Two Dublin councils call for abortion law


South Dublin County Council last night called on the Government to legislate for abortion to give effect to the Supreme Court decision in the X case.

The same issue caused a row at a meeting of Fingal County Council in north Dublin when a similar resolution was carried.

The motion tabled at the South Dublin County Council meeting by Labour councillor Chris Bond amended an earlier motion calling for the making of “safe and legal abortion available on demand of women in Ireland”, which was also tabled by Mr Bond.

Proposing his amended motion, Mr Bond said it was 20 years since the Supreme Court decision on the X case and it was time legislation was brought in to allow for abortion in such circumstances.

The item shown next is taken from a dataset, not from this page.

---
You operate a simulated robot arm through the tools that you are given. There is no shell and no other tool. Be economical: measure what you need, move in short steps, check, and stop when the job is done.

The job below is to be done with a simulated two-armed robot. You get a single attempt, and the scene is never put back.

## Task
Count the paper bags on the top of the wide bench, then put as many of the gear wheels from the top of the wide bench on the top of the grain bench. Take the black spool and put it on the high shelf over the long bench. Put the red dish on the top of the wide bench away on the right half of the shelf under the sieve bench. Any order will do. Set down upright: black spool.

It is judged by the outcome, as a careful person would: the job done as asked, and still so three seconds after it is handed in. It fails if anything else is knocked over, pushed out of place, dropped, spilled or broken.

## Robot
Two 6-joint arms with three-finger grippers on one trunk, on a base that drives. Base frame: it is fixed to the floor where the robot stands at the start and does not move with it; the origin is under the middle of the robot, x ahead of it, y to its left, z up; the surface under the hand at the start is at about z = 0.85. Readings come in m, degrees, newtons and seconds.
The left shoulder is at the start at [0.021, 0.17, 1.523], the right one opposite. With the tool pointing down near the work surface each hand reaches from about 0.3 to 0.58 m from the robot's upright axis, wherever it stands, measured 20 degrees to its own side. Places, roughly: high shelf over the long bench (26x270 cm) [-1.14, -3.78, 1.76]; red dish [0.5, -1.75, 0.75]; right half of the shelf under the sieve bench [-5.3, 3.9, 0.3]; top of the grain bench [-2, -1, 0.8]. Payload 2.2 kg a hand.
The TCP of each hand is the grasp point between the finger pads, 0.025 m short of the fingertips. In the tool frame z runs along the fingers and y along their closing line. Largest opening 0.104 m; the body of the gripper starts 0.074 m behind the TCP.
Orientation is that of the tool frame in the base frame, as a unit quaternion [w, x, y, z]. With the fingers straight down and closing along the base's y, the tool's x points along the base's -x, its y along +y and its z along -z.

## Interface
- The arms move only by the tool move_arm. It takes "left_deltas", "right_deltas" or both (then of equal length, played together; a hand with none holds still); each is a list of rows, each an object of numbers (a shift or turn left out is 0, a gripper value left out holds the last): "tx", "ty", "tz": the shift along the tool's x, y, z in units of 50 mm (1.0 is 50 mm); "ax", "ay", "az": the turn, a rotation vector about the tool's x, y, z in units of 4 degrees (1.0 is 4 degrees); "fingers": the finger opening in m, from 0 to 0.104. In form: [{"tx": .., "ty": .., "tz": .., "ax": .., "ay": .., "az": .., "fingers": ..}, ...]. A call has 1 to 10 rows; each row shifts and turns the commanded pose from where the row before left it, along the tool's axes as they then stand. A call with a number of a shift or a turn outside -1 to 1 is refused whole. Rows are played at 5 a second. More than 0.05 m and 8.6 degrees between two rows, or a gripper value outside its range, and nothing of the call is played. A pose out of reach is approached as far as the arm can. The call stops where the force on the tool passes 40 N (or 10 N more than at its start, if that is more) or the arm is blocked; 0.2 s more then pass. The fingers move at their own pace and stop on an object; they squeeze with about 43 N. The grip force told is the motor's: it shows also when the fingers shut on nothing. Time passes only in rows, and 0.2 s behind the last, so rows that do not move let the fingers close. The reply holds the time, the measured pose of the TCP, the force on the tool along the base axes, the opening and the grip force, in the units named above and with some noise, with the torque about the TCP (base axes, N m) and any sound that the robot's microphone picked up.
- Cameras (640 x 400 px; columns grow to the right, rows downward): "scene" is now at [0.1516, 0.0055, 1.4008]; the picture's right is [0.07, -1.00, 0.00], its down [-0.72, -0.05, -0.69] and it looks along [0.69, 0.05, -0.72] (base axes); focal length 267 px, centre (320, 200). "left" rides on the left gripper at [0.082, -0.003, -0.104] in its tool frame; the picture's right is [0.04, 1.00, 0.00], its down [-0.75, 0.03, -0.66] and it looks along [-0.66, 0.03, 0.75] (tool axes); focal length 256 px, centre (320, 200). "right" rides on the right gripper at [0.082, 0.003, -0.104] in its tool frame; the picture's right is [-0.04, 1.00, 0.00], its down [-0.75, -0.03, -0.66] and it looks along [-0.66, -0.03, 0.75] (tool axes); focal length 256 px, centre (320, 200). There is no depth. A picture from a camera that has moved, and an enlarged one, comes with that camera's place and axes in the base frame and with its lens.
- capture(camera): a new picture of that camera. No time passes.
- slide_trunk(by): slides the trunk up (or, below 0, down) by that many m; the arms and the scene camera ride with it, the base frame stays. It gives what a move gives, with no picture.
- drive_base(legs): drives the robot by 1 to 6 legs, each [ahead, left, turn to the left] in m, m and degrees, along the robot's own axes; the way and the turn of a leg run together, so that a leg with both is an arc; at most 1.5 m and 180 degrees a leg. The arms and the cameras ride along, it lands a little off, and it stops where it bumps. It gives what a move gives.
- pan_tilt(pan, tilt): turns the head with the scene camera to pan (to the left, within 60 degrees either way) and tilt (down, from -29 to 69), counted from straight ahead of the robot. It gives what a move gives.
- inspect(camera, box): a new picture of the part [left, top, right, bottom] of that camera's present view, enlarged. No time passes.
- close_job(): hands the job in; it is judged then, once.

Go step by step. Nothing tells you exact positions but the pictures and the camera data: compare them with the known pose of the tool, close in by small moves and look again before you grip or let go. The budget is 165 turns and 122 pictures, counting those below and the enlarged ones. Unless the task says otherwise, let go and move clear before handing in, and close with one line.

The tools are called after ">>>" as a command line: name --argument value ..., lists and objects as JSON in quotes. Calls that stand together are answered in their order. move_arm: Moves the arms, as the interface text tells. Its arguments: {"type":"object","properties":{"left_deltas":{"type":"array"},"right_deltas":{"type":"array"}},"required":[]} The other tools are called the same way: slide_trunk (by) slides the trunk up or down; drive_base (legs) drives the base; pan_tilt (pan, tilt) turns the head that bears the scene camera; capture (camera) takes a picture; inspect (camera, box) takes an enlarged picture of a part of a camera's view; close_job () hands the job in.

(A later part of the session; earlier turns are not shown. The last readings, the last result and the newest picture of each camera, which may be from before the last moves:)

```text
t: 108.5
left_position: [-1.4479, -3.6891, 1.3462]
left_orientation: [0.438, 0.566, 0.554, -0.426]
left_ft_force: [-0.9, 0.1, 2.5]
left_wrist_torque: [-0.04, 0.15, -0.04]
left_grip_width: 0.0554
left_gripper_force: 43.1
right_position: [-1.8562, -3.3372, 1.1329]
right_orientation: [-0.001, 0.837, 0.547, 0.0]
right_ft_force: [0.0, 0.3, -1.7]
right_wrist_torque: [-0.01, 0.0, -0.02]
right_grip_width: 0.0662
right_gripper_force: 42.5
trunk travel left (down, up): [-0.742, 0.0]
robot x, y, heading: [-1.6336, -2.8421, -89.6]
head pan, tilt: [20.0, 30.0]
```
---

He acknowledged the fact that some people believed rights to abortion should be restricted, but said others believed in the right of women to choose abortion.

He said he believed the X case should be seen as a separate set of circumstances in which women who had been raped should have the right to access abortion.

Even many of those who felt abortion should be restricted have agreed that women who have been raped should have access to abortion, he said.

Labour councillor Mick Duff supported the motion, saying legislation on the X case was “long overdue”.

He said it was “abhorrent” that women in such circumstances had to travel for abortions.

Councillor Pamela Kearns said it was not correct to say the issue had no place on the agenda. “It is what we are faced with on the doorsteps and should be discussed here.”

Fianna Fáil councillor Eamonn Walsh said while people were genuinely concerned he felt it was not appropriate to legislate on the basis of the X case. The motion was “premature” in advance of a key Government report on the issue.

Mr Walsh also said he felt to legislate for abortion on the basis of the X case would be “tantamount to allowing abortion on demand”.

A row broke out in the chamber at a meeting of Fingal County Council as councillor Ruth Coppinger of the Socialist Party spoke on a motion she had tabled calling on the Government to legislate for the X case Supreme Court ruling. Labour councillor Tom Kelleher said he could not hear the proceedings due to a protest outside which he claimed had been organised by Ms Coppinger.

Ms Coppinger said the protest had been organised by the Balbriggan campaign against the household charge.

The motion calling for legislation on abortion was carried by eight votes to two with three abstentions.

The meeting also heard a claim that some people in north Dublin were concerned they may face prosecution because they were “duped” into not paying the household charge.